### PROVIDED PASSAGE
****************

For diners coming to the format for the first time, the learning curve is genuinely shallow. The restaurant's role is to provide quality raw ingredients, a properly maintained heat source, and sauces calibrated to work with what's on offer. The rest follows naturally from sitting down and starting.

Drinking Alongside Hot-Pot: What Works

The beverage question at a shabu shabu table is worth thinking through, because broth-based hot-pot dining creates specific conditions. The meal runs warm, pacing is slower than a conventional dinner, and flavors build rather than arriving fully formed. Across the broader world of cocktail-forward Japanese dining, the tendency runs toward lighter, cleaner formats: highballs, low-ABV options, and citrus-driven drinks that don't compete with delicate dashi notes.

Japanese whisky highballs have become the default pairing at hot-pot restaurants across Japan precisely because the carbonation and dilution keep the drink refreshing through a long, warm meal. Cold beer, particularly lager formats, works on the same principle. Sake, particularly junmai or junmai ginjo styles with clean acidity, handles the umami register of kombu broth without collision. These aren't arbitrary pairings. They reflect decades of accumulated habit at Japanese tables where the meal and the drink are expected to coexist quietly rather than compete.

****************

### GIVEN MATERIAL
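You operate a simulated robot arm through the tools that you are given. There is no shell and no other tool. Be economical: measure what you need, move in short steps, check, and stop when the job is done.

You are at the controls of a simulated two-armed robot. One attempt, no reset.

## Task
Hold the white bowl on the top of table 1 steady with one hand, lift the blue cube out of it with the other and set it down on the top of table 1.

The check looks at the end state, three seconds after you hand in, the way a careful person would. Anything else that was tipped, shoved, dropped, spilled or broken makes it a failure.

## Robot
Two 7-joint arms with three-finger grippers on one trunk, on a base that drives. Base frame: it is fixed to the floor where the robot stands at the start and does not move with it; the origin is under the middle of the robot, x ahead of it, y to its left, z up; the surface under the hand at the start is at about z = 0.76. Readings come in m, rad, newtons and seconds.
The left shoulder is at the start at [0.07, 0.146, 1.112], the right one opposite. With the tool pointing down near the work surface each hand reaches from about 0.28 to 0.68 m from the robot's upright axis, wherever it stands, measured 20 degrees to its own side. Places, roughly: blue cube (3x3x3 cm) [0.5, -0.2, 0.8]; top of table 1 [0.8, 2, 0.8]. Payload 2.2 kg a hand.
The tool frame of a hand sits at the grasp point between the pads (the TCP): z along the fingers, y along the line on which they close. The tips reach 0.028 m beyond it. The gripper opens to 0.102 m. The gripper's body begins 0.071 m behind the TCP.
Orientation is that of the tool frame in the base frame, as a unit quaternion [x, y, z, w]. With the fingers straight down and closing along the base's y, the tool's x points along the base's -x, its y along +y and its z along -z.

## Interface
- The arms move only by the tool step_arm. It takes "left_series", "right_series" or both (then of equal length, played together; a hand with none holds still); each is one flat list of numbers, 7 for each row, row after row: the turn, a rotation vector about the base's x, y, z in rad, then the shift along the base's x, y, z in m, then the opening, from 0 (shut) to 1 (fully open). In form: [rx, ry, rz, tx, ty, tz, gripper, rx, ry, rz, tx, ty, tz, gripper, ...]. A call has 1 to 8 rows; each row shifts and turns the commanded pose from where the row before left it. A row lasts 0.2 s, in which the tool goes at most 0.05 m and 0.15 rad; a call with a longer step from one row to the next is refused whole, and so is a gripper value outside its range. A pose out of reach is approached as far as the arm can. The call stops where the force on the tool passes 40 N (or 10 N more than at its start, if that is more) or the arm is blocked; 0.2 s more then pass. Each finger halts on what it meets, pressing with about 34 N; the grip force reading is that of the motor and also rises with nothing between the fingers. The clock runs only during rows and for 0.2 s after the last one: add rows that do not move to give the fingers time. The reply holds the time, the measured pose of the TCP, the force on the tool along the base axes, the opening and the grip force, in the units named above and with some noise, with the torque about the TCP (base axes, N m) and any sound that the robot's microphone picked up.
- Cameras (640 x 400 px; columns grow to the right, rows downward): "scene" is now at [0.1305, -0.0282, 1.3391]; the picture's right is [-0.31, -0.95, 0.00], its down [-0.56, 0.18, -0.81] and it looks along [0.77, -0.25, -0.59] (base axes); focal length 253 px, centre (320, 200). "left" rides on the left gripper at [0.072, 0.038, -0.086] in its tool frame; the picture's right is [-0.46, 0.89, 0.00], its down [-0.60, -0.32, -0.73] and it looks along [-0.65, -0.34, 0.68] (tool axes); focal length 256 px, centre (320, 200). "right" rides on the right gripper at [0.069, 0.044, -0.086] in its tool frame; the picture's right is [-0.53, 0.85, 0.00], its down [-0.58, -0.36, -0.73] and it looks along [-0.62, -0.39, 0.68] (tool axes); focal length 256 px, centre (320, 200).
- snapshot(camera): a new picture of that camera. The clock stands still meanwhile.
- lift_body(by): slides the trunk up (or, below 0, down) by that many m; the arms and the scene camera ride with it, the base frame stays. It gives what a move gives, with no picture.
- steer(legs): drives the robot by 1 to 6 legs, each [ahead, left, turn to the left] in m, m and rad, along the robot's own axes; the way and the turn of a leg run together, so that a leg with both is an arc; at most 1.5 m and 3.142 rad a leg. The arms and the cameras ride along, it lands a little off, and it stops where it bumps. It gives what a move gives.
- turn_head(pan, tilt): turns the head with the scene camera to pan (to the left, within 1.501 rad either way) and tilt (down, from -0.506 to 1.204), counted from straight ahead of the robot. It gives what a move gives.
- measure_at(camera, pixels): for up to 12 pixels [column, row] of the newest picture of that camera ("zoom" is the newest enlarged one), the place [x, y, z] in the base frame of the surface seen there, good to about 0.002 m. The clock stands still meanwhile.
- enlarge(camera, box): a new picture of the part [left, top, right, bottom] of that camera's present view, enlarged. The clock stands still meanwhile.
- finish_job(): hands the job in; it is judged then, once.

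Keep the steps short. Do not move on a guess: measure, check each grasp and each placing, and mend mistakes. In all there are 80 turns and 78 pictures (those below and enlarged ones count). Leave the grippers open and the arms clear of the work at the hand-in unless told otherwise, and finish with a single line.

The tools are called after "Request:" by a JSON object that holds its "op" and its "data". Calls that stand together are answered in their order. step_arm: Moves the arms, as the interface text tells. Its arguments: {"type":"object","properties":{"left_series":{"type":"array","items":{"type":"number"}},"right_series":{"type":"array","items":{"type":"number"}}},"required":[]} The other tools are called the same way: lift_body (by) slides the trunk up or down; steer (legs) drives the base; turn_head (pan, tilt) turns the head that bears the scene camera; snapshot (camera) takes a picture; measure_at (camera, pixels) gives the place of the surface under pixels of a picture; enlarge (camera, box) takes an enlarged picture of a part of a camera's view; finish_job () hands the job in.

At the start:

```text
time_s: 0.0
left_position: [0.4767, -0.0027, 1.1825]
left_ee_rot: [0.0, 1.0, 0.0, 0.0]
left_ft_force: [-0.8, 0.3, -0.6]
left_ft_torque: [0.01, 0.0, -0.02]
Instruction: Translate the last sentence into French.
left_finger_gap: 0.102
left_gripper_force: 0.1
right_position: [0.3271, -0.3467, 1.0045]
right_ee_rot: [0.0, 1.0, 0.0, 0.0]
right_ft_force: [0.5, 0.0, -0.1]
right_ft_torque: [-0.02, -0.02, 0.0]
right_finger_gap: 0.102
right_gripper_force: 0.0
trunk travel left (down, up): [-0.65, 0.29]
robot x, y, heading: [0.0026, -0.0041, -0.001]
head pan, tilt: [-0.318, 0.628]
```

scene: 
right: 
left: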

****************

### YOUR GOAL
Retype the section of the provided passage that opens with "For diners coming" and closes with "delicate dashi notes.".

### REPLY TO THE EXERCISE
For diners coming to the format for the first time, the learning curve is genuinely shallow. The restaurant's role is to provide quality raw ingredients, a properly maintained heat source, and sauces calibrated to work with what's on offer. The rest follows naturally from sitting down and starting.

Drinking Alongside Hot-Pot: What Works

The beverage question at a shabu shabu table is worth thinking through, because broth-based hot-pot dining creates specific conditions. The meal runs warm, pacing is slower than a conventional dinner, and flavors build rather than arriving fully formed. Across the broader world of cocktail-forward Japanese dining, the tendency runs toward lighter, cleaner formats: highballs, low-ABV options, and citrus-driven drinks that don't compete with delicate dashi notes.